Geopolitics: The return of industrial policy

Geopolitics is the final force. The US enjoyed decades of unrivalled hegemony. We declared the end of history and globalized our supply chains in ways that made us hyper-dependent on other countries and, at times, fragile. That period is over. If we look to history as a guide, times of global contest that intersect with vital emergent technologies have always caused the US government to vigorously involve itself in markets. Think of the Manhattan Project, the Apollo Space Race, the early years of the semiconductor revolution. Artificial Intelligence is a trillion dollar arms race and the most important technological invention in the history of mankind.
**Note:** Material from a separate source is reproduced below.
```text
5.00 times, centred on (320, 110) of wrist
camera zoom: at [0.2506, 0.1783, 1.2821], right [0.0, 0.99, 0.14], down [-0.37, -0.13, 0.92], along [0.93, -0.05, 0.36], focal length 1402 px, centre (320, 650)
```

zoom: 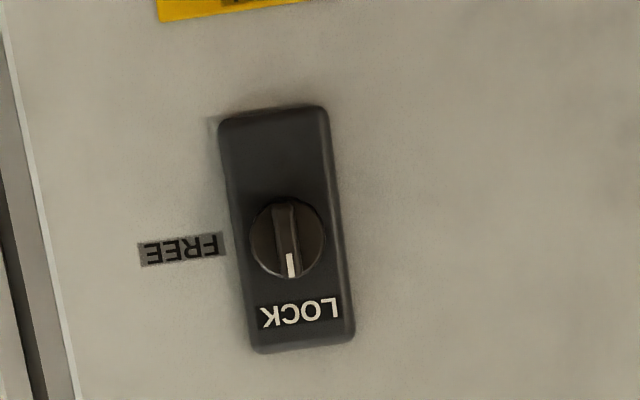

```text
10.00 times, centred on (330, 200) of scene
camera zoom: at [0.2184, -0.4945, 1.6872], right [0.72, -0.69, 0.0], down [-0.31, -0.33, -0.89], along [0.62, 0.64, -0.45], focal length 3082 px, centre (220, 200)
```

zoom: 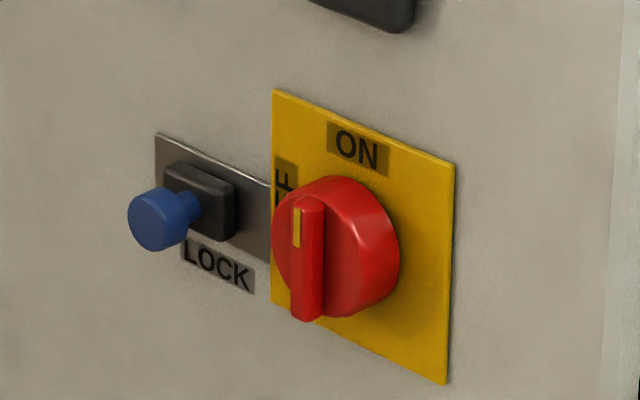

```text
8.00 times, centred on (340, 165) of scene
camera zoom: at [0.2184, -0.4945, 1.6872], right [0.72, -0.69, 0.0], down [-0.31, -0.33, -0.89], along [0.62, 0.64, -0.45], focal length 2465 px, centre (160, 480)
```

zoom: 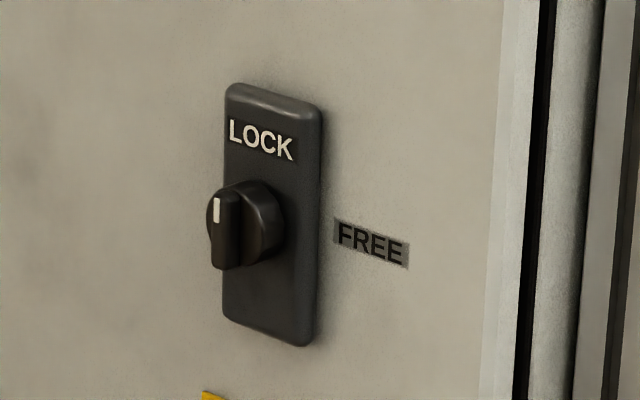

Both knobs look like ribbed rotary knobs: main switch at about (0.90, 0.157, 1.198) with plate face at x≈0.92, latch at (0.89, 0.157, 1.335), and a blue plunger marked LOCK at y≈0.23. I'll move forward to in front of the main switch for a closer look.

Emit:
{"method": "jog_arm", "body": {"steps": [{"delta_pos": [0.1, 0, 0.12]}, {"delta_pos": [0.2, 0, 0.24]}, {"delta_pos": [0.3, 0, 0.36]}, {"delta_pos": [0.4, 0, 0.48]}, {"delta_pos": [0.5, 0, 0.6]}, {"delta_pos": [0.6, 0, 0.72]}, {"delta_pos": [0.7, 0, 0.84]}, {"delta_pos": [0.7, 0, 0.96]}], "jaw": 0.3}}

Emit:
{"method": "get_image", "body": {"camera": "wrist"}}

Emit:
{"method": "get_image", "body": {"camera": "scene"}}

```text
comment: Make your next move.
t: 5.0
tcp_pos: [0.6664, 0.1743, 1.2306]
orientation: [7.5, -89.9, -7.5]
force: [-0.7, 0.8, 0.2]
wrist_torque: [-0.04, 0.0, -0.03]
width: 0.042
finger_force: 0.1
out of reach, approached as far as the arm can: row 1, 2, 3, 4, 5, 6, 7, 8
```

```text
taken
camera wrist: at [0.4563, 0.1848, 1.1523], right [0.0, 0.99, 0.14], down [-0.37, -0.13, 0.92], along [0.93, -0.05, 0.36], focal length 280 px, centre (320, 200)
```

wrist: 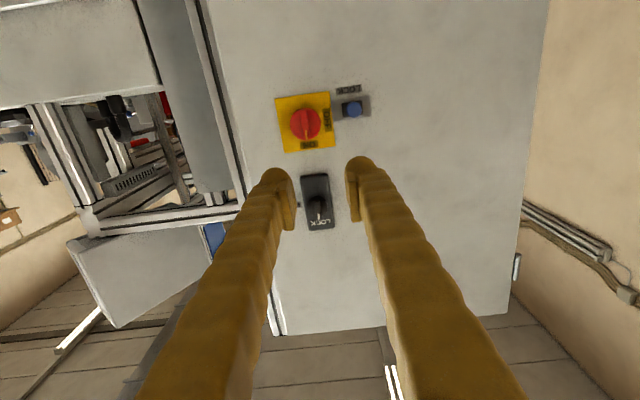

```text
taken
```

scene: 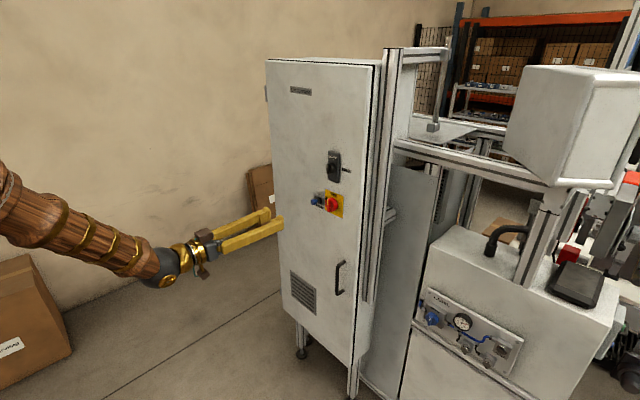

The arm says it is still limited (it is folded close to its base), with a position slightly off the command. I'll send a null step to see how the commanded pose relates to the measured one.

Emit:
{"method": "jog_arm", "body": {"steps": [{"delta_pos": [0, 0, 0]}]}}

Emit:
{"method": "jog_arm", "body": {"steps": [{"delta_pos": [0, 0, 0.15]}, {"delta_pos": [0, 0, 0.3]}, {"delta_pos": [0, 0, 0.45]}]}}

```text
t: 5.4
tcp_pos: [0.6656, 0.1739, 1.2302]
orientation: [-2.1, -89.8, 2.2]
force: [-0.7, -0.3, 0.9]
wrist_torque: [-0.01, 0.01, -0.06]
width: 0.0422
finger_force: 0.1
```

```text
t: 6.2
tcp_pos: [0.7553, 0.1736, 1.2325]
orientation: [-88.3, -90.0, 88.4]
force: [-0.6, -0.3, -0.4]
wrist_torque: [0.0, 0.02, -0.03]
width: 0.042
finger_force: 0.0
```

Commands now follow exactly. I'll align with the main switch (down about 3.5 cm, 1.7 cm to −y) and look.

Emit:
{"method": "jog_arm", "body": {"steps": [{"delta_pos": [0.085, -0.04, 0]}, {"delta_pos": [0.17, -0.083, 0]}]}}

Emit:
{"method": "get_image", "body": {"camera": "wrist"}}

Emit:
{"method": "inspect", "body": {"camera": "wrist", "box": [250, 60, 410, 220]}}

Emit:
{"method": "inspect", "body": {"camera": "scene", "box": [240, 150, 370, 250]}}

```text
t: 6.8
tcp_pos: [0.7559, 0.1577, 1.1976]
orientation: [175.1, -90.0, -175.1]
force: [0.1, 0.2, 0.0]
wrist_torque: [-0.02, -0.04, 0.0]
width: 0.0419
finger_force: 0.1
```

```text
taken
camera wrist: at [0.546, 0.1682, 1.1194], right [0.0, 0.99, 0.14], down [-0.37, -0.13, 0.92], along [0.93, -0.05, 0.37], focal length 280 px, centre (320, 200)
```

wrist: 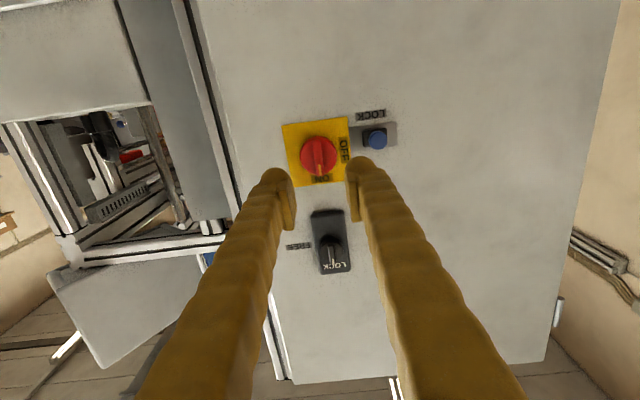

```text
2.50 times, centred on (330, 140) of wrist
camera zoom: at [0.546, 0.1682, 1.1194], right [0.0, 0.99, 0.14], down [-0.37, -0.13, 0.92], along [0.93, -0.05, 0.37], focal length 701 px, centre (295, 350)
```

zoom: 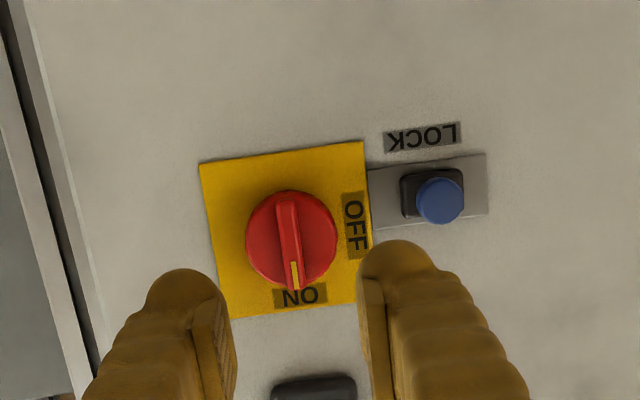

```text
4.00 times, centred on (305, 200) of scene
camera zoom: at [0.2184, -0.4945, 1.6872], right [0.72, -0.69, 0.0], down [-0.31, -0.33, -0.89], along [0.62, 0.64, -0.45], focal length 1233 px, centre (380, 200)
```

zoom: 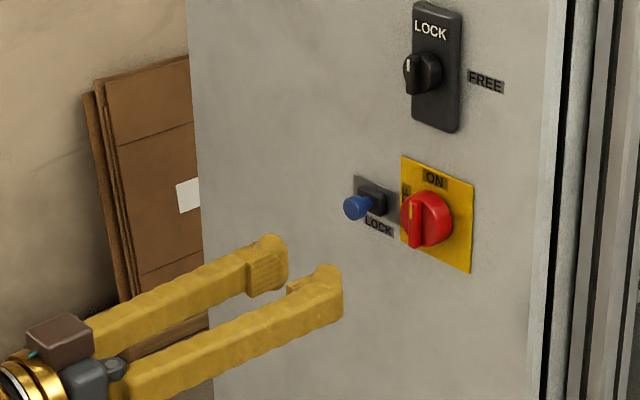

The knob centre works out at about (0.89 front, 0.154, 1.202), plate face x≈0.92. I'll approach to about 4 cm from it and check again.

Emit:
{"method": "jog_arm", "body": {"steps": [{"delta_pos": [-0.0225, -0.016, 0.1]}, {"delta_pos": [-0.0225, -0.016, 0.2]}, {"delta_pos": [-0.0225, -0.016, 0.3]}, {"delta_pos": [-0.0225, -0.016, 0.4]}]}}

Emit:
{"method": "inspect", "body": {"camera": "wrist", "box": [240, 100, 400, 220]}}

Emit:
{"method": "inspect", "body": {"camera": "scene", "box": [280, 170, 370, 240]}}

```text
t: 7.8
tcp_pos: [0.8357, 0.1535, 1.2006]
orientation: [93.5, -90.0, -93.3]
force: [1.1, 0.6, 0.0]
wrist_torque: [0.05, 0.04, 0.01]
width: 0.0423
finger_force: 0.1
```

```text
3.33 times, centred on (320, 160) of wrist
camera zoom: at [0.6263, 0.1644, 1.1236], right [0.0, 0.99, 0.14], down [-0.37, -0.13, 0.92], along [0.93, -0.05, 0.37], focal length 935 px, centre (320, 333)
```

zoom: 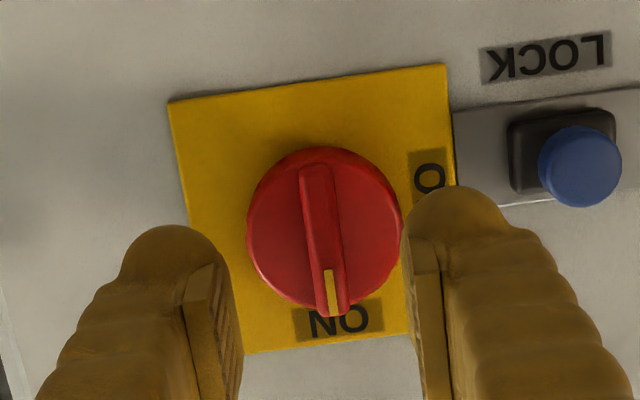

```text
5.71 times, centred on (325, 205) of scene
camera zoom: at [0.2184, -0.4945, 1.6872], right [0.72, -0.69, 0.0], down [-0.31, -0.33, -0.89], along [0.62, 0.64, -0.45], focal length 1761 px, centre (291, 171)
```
For America and China, the race for AI dominance will trump economic considerations. The U.S. Government will move quickly to reduce the time constraints in deploying real world infrastructure. Permitting and siting restraints will quickly be swept aside. NEPA reform is coming. Federal lands will become available for mega-sized datacenters. Though it may take a different name, the muscular industrial policy of the Inflation Reduction Act will survive to enable the speed and scale of all of this, including the supply chains that feed it.

The most valuable and constrained input to American AI dominance is energy. The geopolitical necessity for the U.S. to win the AI arms race rhymes with the market reality that solar and batteries today represent the fastest and cheapest source of reliable power. If clean energy continues to satisfy the domestic political focus on cost and affordability, it is indeed the future of humanity and cannot be ignored.